EXERCISE REQUIREMENTS:
Extract all of the data and reproduce it precisely.
— begin —
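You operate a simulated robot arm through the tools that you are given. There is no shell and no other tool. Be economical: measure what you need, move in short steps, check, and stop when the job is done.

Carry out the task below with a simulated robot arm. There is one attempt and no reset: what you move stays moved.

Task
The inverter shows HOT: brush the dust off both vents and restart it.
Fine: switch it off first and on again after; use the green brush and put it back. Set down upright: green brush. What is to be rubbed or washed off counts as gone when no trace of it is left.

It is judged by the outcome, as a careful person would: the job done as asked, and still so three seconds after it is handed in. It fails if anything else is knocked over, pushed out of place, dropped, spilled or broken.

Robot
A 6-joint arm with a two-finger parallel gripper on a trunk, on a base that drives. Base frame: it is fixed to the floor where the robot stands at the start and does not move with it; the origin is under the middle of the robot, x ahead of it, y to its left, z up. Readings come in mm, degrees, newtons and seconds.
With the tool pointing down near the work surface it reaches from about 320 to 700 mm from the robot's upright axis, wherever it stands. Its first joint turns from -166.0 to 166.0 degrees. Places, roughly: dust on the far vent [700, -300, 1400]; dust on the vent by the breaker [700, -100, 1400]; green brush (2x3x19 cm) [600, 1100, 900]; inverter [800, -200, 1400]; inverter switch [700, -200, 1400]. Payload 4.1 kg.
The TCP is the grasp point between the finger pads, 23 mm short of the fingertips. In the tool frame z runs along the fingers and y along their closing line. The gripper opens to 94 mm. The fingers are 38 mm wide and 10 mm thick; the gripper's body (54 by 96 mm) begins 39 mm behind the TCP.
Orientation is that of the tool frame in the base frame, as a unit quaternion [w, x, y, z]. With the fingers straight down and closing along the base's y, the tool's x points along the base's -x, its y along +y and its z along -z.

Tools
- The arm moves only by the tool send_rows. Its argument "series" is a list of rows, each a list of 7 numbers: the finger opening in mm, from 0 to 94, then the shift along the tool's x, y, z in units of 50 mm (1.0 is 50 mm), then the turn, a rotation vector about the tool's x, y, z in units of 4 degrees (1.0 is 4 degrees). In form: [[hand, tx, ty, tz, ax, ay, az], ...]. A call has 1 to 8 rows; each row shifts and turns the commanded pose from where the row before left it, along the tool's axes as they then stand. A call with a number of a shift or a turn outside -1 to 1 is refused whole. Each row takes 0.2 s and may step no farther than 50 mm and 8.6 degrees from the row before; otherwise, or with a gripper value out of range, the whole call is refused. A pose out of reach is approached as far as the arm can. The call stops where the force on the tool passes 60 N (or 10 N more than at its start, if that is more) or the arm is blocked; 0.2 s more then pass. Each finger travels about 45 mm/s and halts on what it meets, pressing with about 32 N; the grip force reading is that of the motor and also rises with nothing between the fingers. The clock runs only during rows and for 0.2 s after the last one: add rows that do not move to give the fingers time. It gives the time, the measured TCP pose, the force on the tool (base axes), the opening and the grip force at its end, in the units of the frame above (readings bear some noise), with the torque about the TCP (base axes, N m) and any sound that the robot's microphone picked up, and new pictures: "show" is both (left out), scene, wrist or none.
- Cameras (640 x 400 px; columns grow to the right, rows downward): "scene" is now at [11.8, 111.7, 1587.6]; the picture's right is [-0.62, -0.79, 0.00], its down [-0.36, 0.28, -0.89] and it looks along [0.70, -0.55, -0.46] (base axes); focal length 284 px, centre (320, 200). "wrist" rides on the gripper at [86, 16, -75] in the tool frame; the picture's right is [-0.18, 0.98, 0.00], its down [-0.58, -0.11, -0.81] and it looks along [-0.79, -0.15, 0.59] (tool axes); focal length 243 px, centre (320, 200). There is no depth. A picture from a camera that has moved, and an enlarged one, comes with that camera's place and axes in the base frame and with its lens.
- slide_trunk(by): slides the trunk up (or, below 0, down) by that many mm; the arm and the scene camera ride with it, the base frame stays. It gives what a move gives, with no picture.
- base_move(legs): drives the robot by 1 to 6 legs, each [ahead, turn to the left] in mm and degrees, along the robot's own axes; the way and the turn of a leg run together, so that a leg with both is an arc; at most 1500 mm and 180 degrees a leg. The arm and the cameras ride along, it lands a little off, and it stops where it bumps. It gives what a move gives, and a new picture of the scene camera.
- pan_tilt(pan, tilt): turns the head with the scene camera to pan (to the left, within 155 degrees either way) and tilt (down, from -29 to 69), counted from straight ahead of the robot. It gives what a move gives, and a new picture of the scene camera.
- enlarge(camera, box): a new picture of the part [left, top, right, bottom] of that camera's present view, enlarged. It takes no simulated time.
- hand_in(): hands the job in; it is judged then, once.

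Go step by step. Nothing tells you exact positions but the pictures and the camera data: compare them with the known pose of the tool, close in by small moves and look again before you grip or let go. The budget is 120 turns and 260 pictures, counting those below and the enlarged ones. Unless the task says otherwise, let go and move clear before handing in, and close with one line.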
— end —
THE RESPONSE:
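You operate a simulated robot arm through the tools that you are given. There is no shell and no other tool. Be economical: measure what you need, move in short steps, check, and stop when the job is done.

Carry out the task below with a simulated robot arm. There is one attempt and no reset: what you move stays moved.

Task
The inverter shows HOT: brush the dust off both vents and restart it.
Fine: switch it off first and on again after; use the green brush and put it back. Set down upright: green brush. What is to be rubbed or washed off counts as gone when no trace of it is left.

It is judged by the outcome, as a careful person would: the job done as asked, and still so three seconds after it is handed in. It fails if anything else is knocked over, pushed out of place, dropped, spilled or broken.

Robot
A 6-joint arm with a two-finger parallel gripper on a trunk, on a base that drives. Base frame: it is fixed to the floor where the robot stands at the start and does not move with it; the origin is under the middle of the robot, x ahead of it, y to its left, z up. Readings come in mm, degrees, newtons and seconds.
With the tool pointing down near the work surface it reaches from about 320 to 700 mm from the robot's upright axis, wherever it stands. Its first joint turns from -166.0 to 166.0 degrees. Places, roughly: dust on the far vent [700, -300, 1400]; dust on the vent by the breaker [700, -100, 1400]; green brush (2x3x19 cm) [600, 1100, 900]; inverter [800, -200, 1400]; inverter switch [700, -200, 1400]. Payload 4.1 kg.
The TCP is the grasp point between the finger pads, 23 mm short of the fingertips. In the tool frame z runs along the fingers and y along their closing line. The gripper opens to 94 mm. The fingers are 38 mm wide and 10 mm thick; the gripper's body (54 by 96 mm) begins 39 mm behind the TCP.
Orientation is that of the tool frame in the base frame, as a unit quaternion [w, x, y, z]. With the fingers straight down and closing along the base's y, the tool's x points along the base's -x, its y along +y and its z along -z.

Tools
- The arm moves only by the tool send_rows. Its argument "series" is a list of rows, each a list of 7 numbers: the finger opening in mm, from 0 to 94, then the shift along the tool's x, y, z in units of 50 mm (1.0 is 50 mm), then the turn, a rotation vector about the tool's x, y, z in units of 4 degrees (1.0 is 4 degrees). In form: [[hand, tx, ty, tz, ax, ay, az], ...]. A call has 1 to 8 rows; each row shifts and turns the commanded pose from where the row before left it, along the tool's axes as they then stand. A call with a number of a shift or a turn outside -1 to 1 is refused whole. Each row takes 0.2 s and may step no farther than 50 mm and 8.6 degrees from the row before; otherwise, or with a gripper value out of range, the whole call is refused. A pose out of reach is approached as far as the arm can. The call stops where the force on the tool passes 60 N (or 10 N more than at its start, if that is more) or the arm is blocked; 0.2 s more then pass. Each finger travels about 45 mm/s and halts on what it meets, pressing with about 32 N; the grip force reading is that of the motor and also rises with nothing between the fingers. The clock runs only during rows and for 0.2 s after the last one: add rows that do not move to give the fingers time. It gives the time, the measured TCP pose, the force on the tool (base axes), the opening and the grip force at its end, in the units of the frame above (readings bear some noise), with the torque about the TCP (base axes, N m) and any sound that the robot's microphone picked up, and new pictures: "show" is both (left out), scene, wrist or none.
- Cameras (640 x 400 px; columns grow to the right, rows downward): "scene" is now at [11.8, 111.7, 1587.6]; the picture's right is [-0.62, -0.79, 0.00], its down [-0.36, 0.28, -0.89] and it looks along [0.70, -0.55, -0.46] (base axes); focal length 284 px, centre (320, 200). "wrist" rides on the gripper at [86, 16, -75] in the tool frame; the picture's right is [-0.18, 0.98, 0.00], its down [-0.58, -0.11, -0.81] and it looks along [-0.79, -0.15, 0.59] (tool axes); focal length 243 px, centre (320, 200). There is no depth. A picture from a camera that has moved, and an enlarged one, comes with that camera's place and axes in the base frame and with its lens.
- slide_trunk(by): slides the trunk up (or, below 0, down) by that many mm; the arm and the scene camera ride with it, the base frame stays. It gives what a move gives, with no picture.
- base_move(legs): drives the robot by 1 to 6 legs, each [ahead, turn to the left] in mm and degrees, along the robot's own axes; the way and the turn of a leg run together, so that a leg with both is an arc; at most 1500 mm and 180 degrees a leg. The arm and the cameras ride along, it lands a little off, and it stops where it bumps. It gives what a move gives, and a new picture of the scene camera.
- pan_tilt(pan, tilt): turns the head with the scene camera to pan (to the left, within 155 degrees either way) and tilt (down, from -29 to 69), counted from straight ahead of the robot. It gives what a move gives, and a new picture of the scene camera.
- enlarge(camera, box): a new picture of the part [left, top, right, bottom] of that camera's present view, enlarged. It takes no simulated time.
- hand_in(): hands the job in; it is judged then, once.

Go step by step. Nothing tells you exact positions but the pictures and the camera data: compare them with the known pose of the tool, close in by small moves and look again before you grip or let go. The budget is 120 turns and 260 pictures, counting those below and the enlarged ones. Unless the task says otherwise, let go and move clear before handing in, and close with one line.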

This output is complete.